Wednesday 23 April 2003

The real significance of Kerbala

Religious leaders are legitimising Iraqi resistance to occupation

The massive expression of religious sentiment in Kerbala this week has political significance beyond the symbolism of the end of Saddam's repression. Saddam repressed popular religious rituals because they provided the environment for a wider expression of political and social grievances. Now the Iraqi masses are taking to civic engagement and have begun to articulate political demands that reject occupation.

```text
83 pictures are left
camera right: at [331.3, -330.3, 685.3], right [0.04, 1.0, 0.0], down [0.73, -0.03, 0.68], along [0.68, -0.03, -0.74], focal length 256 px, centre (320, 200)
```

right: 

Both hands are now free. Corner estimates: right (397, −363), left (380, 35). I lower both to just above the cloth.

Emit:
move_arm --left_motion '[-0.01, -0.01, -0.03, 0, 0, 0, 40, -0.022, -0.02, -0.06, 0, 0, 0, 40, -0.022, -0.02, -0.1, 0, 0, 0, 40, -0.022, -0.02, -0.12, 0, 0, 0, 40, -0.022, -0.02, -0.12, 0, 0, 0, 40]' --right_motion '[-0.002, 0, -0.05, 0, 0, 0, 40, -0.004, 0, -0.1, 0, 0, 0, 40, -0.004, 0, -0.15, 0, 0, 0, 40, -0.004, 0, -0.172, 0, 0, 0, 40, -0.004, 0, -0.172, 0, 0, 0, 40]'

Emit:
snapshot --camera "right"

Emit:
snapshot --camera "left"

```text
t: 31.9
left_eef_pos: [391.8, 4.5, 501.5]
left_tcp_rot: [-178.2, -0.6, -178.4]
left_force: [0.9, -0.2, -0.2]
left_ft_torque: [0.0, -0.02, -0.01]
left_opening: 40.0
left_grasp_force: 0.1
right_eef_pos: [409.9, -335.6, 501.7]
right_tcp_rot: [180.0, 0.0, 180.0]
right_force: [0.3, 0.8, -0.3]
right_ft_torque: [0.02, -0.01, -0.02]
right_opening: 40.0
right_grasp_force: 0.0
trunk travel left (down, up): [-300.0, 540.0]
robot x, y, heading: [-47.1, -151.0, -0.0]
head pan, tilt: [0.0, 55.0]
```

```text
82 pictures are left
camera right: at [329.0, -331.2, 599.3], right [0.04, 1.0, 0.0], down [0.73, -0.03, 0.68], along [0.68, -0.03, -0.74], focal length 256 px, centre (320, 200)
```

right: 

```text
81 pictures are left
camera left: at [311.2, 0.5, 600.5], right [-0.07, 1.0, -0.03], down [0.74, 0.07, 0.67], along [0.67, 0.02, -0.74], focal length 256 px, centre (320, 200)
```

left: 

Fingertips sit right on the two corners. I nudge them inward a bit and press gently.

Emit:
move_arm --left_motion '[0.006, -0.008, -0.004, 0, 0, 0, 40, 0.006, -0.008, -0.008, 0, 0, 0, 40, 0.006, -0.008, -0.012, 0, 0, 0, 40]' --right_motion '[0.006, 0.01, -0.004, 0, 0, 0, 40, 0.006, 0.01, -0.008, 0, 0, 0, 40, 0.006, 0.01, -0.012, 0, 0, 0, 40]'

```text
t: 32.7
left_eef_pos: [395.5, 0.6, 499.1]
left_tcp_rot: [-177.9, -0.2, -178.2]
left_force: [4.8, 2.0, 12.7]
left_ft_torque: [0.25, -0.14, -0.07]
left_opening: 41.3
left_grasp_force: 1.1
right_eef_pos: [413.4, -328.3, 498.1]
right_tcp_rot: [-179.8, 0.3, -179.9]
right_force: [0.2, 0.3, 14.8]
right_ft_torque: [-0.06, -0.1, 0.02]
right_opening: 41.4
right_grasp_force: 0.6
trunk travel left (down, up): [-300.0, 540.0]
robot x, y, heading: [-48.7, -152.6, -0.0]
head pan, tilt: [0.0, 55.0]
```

Both Shia and Sunni religious leaders have emerged as voices for unity and as legitimising authorities for political action, not necessarily as substitutes for political leadership. Last Friday's prayer at the Imam Abu-Hanifa shrine in Baghdad reflected the coming together of Shias and Sunnis in times of crisis, and the commemoration of Imam Hussein at Kerbala has also been conducted in a manner that emphasises freedom rather than ascendancy.

Iraq is under a foreign military occupation that has shown little respect for international law, and the people of Iraq need institutions that can symbolise their unity and prevent the US from hijacking their national will. Iraqis have suffered decades of war, sanctions and dictatorship - the country now needs the support of friends and the extensive involvement of UN and humanitarian organisations. However, a distinction must be made between such involvement and commercial, political and cultural intervention through the illegal channel of occupation.

The occupation forces came with an administration blueprint and detailed policies formulated by the US state department. Under the pretext of a search for banned weapons, foreign troops are continuing the destruction of Iraq's civil administration and attempting to install a new apparatus answerable to them. Former Iraqi exiles have been financed and organised by the US government and are being set up in positions of authority. This is not liberation.

For a decade now, Iraq has been disarmed both literally and proverbially. Its people have endured, under sanctions, astronomical rises in infant mortality, malnutrition and disease. Having instilled terror and fatalism through this latest one-sided military campaign, the occupation forces unleashed criminal elements in Iraqi society on to the fabric of the society itself, and against its institutions and culture. Troops have assisted the destruction of that which is indispensable for a stable civic life. Population, land, employment, business, the banking system, schools, hospitals, public utilities, public sector institutions, industrial plants, food and medicine warehouses, shops and even homes have been looted and destroyed. Under the pretext of security operations, the forces of occupation smashed into public buildings, leaving them unsecured. Occupation troops were able to control extensive oil facilities while claiming lack of capacity to protect civil facilities.

British and US military commands in Iraq have tried to bypass the entire Iraqi state administrative infrastructure, and appear to be working to dismantle central state institutions in order to replace them with a weak framework and stronger ethnically and tribally based local administrations. The attacks on Iraq's culture and institutions are perceived by many Iraqis as part of this effort to undermine the country's national integrity and identity.